» **EXERCISE OBJECTIVE**
Copy out exactly each line from the line with "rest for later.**" through the last line of the material below.

[DATA LINES start]

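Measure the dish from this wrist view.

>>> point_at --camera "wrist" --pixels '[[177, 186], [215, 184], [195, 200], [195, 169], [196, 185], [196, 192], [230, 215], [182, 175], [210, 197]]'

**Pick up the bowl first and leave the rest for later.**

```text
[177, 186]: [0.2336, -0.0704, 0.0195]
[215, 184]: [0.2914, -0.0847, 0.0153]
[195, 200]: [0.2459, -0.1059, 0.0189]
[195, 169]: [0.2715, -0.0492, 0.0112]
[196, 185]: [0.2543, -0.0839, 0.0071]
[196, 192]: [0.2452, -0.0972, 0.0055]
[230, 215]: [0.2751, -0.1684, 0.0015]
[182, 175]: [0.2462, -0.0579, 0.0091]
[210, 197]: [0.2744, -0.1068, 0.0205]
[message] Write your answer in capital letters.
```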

[DATA LINES end]

» **FINISHED TASK**
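**Pick up the bowl first and leave the rest for later.**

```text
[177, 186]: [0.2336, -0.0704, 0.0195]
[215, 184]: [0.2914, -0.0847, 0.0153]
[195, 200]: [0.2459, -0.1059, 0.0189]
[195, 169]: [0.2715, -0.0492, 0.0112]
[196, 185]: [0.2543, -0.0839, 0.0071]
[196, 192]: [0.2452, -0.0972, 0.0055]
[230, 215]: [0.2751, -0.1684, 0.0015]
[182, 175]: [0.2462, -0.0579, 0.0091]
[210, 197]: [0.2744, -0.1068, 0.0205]
[message] Write your answer in capital letters.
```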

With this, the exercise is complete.